With a reported accuracy of 91%, Katana uses machine learning algorithms and the latest big data technologies to analyse live and up to ten years of historical data from IHS Markit to detect reverting dislocations and reveal relative value insights for up to 200 million bond pairs over six different universes.

The independent evaluated bond pricing, reference and liquidity data from IHS Markit enables Katana to separate signals from the noise with a view to delivering unbiased market intelligence, potentially allowing investors to optimise their holdings and secure alpha. Portfolio managers and traders can monitor their holdings or watchlists to identify actionable opportunities and see broader trends in the market faster and more precisely.

As part of its methodology, IHS Markit combines evaluators in four global locations with proprietary algorithms that identify live pricing data in bond markets.

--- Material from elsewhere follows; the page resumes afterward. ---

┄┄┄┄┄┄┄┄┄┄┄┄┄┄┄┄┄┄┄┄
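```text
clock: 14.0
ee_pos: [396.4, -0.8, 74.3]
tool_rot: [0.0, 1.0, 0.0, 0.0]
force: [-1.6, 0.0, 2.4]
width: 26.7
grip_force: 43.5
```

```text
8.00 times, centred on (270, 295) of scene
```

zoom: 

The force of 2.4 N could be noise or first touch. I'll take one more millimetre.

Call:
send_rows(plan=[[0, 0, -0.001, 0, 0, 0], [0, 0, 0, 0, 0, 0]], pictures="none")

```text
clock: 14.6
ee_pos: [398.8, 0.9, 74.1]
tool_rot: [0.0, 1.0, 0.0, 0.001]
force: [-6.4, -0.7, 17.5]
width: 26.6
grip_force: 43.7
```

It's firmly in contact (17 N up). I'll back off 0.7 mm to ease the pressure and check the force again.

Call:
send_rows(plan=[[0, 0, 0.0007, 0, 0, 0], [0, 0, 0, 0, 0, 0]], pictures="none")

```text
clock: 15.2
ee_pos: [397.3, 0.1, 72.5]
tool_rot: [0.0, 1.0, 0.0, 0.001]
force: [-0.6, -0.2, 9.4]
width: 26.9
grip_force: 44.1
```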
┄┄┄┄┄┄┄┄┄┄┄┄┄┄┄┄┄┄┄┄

For liquidity, IHS Markit measures a live range of market-driven metrics, including bid/offer spreads, quote volumes, unique price points and trade reporting.

Nathan Kirk, executive director, fixed income strategy, IHS Markit.

Nathan Kirk, executive director, fixed income strategy at IHS Markit said, “Katana is a revolutionary platform for discovering trends and distinct trade ideas across the global bond market. There is a great deal of excitement about Katana’s practical application of advanced machine learning to uncover fixed income trading signals.”

Santiago Braje, founder and CEO of Katana said, “This data partnership will transform what we can deliver to our clients. By integrating the independent pricing and transparency data from IHS Markit, Katana can now provide customised relative value insights and trade ideas for bonds across North America, Europe and APAC as well as Emerging Markets. In doing so we become a significant global player and, I believe, the leading relative value insights tool in the bond market.”